ARCHITECTS AND DESIGNERS
            A licensed architect develops plans, generates construction drawings and, depending on the terms of the job, supervises the contractor on your project. Professional qualifications usually include a degree from an accredited school of architecture, a three-year internship and passage of a state-administered exam.

            While membership in the American Institute of Architects is not essential, it’s a good sign: Members are required to abide by a strict code of conduct. Architects generally charge an hourly rate or a percentage of the cost of the home construction, or some combination of the two. Specialty designers, such as kitchen and bath pros, can handle smaller projects, but if your renovation involves structural work, an architect is the way to go.
 

KITCHEN DESIGNER
            A certified kitchen or bath designer is just that- someone who specializes in residential kitchen and bath design. To become certified, a professional must have at least seven years of hands-on experience and have passed a series of tests administered by the National Kitchen & Bath Association.
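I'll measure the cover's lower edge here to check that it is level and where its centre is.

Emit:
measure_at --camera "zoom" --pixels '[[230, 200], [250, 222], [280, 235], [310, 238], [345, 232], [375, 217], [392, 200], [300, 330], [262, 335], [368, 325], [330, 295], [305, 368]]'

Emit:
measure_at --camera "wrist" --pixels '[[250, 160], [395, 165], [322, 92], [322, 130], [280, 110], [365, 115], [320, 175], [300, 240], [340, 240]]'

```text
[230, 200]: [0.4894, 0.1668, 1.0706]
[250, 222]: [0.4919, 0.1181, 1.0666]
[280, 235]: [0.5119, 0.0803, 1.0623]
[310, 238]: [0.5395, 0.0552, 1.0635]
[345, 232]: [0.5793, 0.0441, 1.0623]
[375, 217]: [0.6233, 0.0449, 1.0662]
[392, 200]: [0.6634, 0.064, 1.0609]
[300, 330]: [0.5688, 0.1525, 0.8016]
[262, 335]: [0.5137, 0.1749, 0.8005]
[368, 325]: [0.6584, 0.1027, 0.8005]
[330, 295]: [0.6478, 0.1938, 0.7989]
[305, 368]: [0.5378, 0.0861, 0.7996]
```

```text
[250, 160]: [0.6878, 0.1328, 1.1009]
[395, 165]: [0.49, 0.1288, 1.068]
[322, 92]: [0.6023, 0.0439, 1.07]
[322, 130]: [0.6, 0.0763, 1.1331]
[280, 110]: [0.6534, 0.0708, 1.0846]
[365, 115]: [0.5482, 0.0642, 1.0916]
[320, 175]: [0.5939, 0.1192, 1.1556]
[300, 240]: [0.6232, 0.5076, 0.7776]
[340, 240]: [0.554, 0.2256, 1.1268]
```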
            Some charge design fees which include only the plans; if the designer is also ordering fixtures or supervising the installation, he or she might also charge for the additional services. Most designers can work in a variety of styles, but some prefer to specialize. If you want ultra contemporary, you’re unlikely to get it from someone whose portfolio is mainly Greek Revival.
 

TRADE SPECIALTIES
            Most contractors no longer do everything from framing to finishing flooring. For that, they’ve got a network of subcontractors: plumbers, electricians, painters, roofers, and the like. Subs are paid by the general contractor, who coordinates and signs off on their work.

            If you’re interested in using the services of a particular sub- a tile setter whose work you love for example- you can propose it to the contractor, but he may be reluctant to work with someone he has never worked with before. On a small job, a subcontractor may be all you need. But if you’re doing the hiring yourself be sure to get references and check the prospects thoroughly.
           

LANDSCAPE PROS
            Landscape designers are experts on soil conditions, plants and hardscaping materials. They typically draft landscaping plans and charge from $40-$100 per hour.

            Landscape architects, on the other hand, hold advanced degrees and are registered with the state. They draw up more detailed plans outlining hardscaping, drainage and structures such as retaining walls. They typically charge up to $150 and hr. Members of the American Society of Landscape Architects are expected to abide by strict guidelines of professional conduct.

            If you already have a landscape plan, you can hire another kind of professional, a landscape contractor, to build or care for it. Decide what kind of company you need: construction, construction and maintenance, or just maintenance.

            Look at their work. A garden should look pretty good, period, no matter what time of year it is. And always talk to the homeowner to see how the contractor treated them.

           

I suppose that all of the preceding advice can, in a way, be filed under the heading of being sure to measure twice, cut once. Good Luck!